Furthermore Police officials in adjoining Republic of Austria said that
kind of espionage against citizens by the executive branch was not
"usual" in Austria and only used against criminals, they asserted.(1)

Because communication networks are international, every secret
service - private oder state-owned - can use that eavesdropping
technologies against everyone worldwide.



It is already known to the public that the FBI used that surveillance
in the case of John Ardito and his attorney Peter Peluso.(2)

The dimension in eavesdropping came to light when in November 2006 U.S.
District Judge Lewis Kaplan ruled that the "roving bug" operation
against Ardito und his attorney was legal because US federal
wiretapping law is broad enough to permit eavesdropping even of
conversations that take place near a suspect's cell phone.




Surreptitious activation of built-in microphones by the FBI has been
done before.
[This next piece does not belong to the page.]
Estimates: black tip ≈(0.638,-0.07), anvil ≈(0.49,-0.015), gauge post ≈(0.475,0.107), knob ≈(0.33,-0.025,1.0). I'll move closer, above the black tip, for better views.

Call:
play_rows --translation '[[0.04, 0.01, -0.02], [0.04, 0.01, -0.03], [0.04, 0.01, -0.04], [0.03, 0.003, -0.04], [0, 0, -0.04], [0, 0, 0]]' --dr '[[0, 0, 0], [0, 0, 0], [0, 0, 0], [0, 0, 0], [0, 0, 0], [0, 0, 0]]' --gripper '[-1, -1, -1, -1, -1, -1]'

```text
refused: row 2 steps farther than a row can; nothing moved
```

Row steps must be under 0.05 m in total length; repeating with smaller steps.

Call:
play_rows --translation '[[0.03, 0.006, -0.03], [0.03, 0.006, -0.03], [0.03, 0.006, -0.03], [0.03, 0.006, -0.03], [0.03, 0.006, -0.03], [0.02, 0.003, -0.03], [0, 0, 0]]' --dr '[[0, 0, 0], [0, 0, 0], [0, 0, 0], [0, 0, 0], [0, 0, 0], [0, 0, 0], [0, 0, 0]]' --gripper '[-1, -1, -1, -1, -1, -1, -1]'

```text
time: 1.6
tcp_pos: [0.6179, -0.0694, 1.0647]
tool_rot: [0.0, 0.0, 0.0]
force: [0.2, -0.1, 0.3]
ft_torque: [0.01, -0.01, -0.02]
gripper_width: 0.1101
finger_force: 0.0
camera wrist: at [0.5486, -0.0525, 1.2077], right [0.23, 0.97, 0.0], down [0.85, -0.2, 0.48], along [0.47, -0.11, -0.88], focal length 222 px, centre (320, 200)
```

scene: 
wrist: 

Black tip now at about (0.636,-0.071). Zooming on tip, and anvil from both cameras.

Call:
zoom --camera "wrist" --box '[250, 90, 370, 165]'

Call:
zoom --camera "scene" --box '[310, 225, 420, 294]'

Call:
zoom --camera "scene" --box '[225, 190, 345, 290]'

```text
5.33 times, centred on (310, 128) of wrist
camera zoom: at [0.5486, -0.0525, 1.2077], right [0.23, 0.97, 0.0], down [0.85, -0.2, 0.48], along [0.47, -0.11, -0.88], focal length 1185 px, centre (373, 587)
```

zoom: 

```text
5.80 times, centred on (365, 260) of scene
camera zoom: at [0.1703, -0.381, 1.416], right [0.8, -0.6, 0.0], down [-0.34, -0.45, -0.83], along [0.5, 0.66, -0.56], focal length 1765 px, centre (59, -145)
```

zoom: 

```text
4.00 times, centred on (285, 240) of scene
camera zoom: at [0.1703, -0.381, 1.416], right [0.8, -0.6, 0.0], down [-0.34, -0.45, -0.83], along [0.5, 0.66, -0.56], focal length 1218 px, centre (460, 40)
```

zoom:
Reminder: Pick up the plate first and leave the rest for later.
A 2003 lawsuit revealed that the FBI was able to
surreptitiously turn on the built-in microphones in automotive systems
like General Motors' OnStar to snoop on passengers' conversations.



When FBI agents remotely activated the system and were listening in,
passengers in the vehicle could not tell that their conversations were
being monitored.(2)



Since the 80ies it is possible for each and everyone to spy on each and everyone´s computer monitor - live.



In 1985, Wim van Eck published the first unclassified technical
analysis of the security risks of emanations from computer monitors.
This paper caused some consternation in the security community, which
had previously believed that such monitoring was a highly sophisticated
attack available only to governments; van Eck successfully eavesdropped
on a real system, at a range of hundreds of metres, using just $15
worth of equipment plus a television set. In consequence of this research such emanations are sometimes called "van Eck radiation", and
the eavesdropping technique van Eck phreaking, although it is believed
that government researchers were already aware of the danger, as the
NSA published Tempest Fundamentals, NSA-82-89, NACSIM 5000, National
Security Agency (Classified) on February 1, 1982. (6)



It is proven that international espionage is a question of International Security.

In November 2006 the leader of the Green Party Fraction in Bavaria
State Parliament, Margarete Bause, complained about being spied out
online by China´s secret services
.(7)





"A QUESTION OF IMPEACHMENT"




To bring down German Constitution to a lower level of guaranteed
freedom German Interior Minister Wolfgang Schäuble (CDU) has been
trying to enforce his "anti-terror"-bill against the second government
party SPD, which is also a straight neo-liberal, but former
social-democratic party.



Schäuble also threatened the German Republic by considering a police
state instead of a free society to protect the free society, as he
said.

He is also calculating with terror attacks if his plans wouldn´t be
determined by the coalition government, a federal state Interior
Minister said.



"After a terror attack in Germany he wants to be able to assert: if the
SPD wouldn´t have retarted me, there wouldn´t have been an attack",
Interior Minister of Schleswig-Holstein, Ralf Stegner (SPD) said.

"If Schäuble is calculating that way - and much speaks for it - this whole thing is becoming a question of impeachment." (3)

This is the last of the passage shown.